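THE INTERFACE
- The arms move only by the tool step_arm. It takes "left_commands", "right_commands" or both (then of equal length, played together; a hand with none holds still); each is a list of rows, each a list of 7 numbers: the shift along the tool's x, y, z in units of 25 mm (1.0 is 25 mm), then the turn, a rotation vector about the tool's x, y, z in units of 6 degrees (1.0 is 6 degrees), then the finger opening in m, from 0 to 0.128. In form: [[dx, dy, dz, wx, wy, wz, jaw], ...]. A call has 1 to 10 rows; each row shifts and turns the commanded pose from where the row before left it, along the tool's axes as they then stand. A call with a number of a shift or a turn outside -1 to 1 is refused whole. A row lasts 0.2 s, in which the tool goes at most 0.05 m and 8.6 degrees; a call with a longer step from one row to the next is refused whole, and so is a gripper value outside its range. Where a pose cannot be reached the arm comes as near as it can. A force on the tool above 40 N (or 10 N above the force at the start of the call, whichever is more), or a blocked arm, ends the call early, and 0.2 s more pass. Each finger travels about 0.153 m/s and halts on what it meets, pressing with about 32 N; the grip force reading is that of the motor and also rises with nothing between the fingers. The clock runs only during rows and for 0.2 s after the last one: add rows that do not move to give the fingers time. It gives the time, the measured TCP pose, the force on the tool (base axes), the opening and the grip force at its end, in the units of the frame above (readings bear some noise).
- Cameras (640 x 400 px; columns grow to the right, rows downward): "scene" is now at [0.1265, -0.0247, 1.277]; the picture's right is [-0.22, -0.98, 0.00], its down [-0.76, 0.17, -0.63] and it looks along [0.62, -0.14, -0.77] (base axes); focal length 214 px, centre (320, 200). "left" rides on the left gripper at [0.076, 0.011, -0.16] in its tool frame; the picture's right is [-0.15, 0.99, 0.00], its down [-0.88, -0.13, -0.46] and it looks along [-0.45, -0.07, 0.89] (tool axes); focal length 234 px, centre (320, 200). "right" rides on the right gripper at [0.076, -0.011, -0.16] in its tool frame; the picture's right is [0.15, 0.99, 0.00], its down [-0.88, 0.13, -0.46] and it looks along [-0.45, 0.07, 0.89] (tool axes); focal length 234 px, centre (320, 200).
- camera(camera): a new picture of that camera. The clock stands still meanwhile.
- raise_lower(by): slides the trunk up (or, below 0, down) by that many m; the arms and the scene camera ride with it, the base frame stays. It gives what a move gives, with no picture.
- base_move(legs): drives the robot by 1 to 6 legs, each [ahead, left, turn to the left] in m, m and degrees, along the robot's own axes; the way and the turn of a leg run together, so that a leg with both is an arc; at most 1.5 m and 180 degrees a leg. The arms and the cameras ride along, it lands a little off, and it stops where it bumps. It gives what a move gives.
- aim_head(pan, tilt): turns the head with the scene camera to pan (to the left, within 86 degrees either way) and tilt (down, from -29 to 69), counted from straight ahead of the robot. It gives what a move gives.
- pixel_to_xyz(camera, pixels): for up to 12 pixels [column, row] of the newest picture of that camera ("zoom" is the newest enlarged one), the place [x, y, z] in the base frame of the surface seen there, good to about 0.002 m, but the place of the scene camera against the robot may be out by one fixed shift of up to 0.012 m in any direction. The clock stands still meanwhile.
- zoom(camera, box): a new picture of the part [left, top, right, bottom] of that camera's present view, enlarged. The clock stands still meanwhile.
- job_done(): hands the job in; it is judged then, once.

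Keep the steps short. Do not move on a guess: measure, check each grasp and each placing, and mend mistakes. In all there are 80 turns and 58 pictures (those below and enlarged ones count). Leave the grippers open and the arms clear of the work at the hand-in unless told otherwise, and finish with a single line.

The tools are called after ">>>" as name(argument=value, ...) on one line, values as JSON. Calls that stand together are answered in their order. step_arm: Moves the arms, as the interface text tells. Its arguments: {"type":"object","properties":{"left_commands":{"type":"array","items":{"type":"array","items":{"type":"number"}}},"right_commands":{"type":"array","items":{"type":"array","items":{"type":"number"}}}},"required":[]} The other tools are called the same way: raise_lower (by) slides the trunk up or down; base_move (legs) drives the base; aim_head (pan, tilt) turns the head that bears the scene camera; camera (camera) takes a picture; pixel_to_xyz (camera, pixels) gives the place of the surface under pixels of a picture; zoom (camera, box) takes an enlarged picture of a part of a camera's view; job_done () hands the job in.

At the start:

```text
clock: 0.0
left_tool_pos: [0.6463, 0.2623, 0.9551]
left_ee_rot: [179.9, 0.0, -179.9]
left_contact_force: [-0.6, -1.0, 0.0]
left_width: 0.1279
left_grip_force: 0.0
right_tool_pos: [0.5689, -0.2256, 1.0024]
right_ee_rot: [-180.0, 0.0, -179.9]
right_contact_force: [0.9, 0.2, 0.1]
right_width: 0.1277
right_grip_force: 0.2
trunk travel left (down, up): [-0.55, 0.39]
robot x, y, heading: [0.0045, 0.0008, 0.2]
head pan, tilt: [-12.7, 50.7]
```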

■ The exercise
Print from the first line through the line that contains "- The arms move", please, including both, and leave out every line outside that stretch.

■ Reply
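THE INTERFACE
- The arms move only by the tool step_arm. It takes "left_commands", "right_commands" or both (then of equal length, played together; a hand with none holds still); each is a list of rows, each a list of 7 numbers: the shift along the tool's x, y, z in units of 25 mm (1.0 is 25 mm), then the turn, a rotation vector about the tool's x, y, z in units of 6 degrees (1.0 is 6 degrees), then the finger opening in m, from 0 to 0.128. In form: [[dx, dy, dz, wx, wy, wz, jaw], ...]. A call has 1 to 10 rows; each row shifts and turns the commanded pose from where the row before left it, along the tool's axes as they then stand. A call with a number of a shift or a turn outside -1 to 1 is refused whole. A row lasts 0.2 s, in which the tool goes at most 0.05 m and 8.6 degrees; a call with a longer step from one row to the next is refused whole, and so is a gripper value outside its range. Where a pose cannot be reached the arm comes as near as it can. A force on the tool above 40 N (or 10 N above the force at the start of the call, whichever is more), or a blocked arm, ends the call early, and 0.2 s more pass. Each finger travels about 0.153 m/s and halts on what it meets, pressing with about 32 N; the grip force reading is that of the motor and also rises with nothing between the fingers. The clock runs only during rows and for 0.2 s after the last one: add rows that do not move to give the fingers time. It gives the time, the measured TCP pose, the force on the tool (base axes), the opening and the grip force at its end, in the units of the frame above (readings bear some noise).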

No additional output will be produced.